Former Vergennes alderman David Austin returns to city council
VERGENNES — Former four-term Vergennes City Council member and Planning Commission Chairman David Austin was the pick at last week’s council meeting to become the newest Vergennes alderman.
Austin and another candidate with a long record of public service in Vergennes, Faith Terry, had submitted letters of interest seeking appointment to fill the vacancy created by the February resignation of Mayor Michael Daniels.
Senior Alderman Renny Perry, as called for by the Vergennes city charter, assumed Daniels’ role through the end of his term, March 2019. Technically, therefore, the council appointed Austin to replace Perry, as is also outlined in the charter.
Perry is up for re-election with no opposition this Tuesday. Last week’s appointment will take effect after the election, and Austin will also serve until Town Meeting Day in March 2019.
The council made Austin’s selection in a unanimous public vote on Feb. 27 following a closed-door session. Perry said on Wednesday that council members believed both candidates to be qualified, but their decision hinged on Terry’s residency.
Although Terry owns a house and is registered to vote in Vergennes, Terry acknowledged to the council during its open session that she lives in Middlebury with her husband even though she considers the city to be her home and continues to work on its behalf.

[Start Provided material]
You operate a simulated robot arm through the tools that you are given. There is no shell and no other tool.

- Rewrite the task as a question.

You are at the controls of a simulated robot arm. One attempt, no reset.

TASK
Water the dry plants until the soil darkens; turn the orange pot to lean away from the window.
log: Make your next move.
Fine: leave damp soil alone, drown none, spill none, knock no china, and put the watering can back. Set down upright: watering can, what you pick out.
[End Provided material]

Perry said council members respected her enthusiasm and background, which included playing major roles in the 1990s and early 2000s revitalization of the city’s downtown and restoration of the Vergennes Opera House and the Stone Block.
But as well as the council’s preference for having a council member live in Vergennes, Perry said there was also a question in the minds of council members whether Terry was legally qualified to sit on the council.
“She has been a proponent and cheerleader for Vergennes. There is no question where her heart is as far as doing something for Vergennes,” Perry said. “It has to do with whether she could serve.”
Perry acknowledged the laws are contradictory. Because Terry is registered to vote in Vergennes she is eligible to become a council member, Perry said, but another law states a vacancy is created when a selectboard or council member is “removed from town,” which he translated as meaning “someone does not live there anymore.”
Perry emphasized the decision did not mean council members thought Terry could not handle the position.
“She is obviously a person who can do the job, so it’s not a question of whether she would be a good member of the city council. It really boiled down to residency,” Perry said.
At the same time Perry said council members felt the same way about Austin, who served four consecutive two-year terms on the council from 2004 to 2012.
Austin is the former owner of Main Street Footworks, still owns two downtown properties, and told the council he now works as a small business and real estate consultant, a career he said will allow him to manage his hours and devote time to city business.
Like Terry, Austin said he would not have been interested in serving on the council if he did not think its current members were doing a good job.
“You have a good, cohesive group,” Austin said.
Austin at the meeting touted his work in transitioning the city’s zoning board to a development review board and in helping the city obtain its Designated Downtown status, and he said his background will help the council with economic development issues and in the upcoming process of finding a replacement for retiring City Manager Mel Hawley.
In all, Austin said at the meeting, he is looking forward to being “an integral part of keeping things on track.”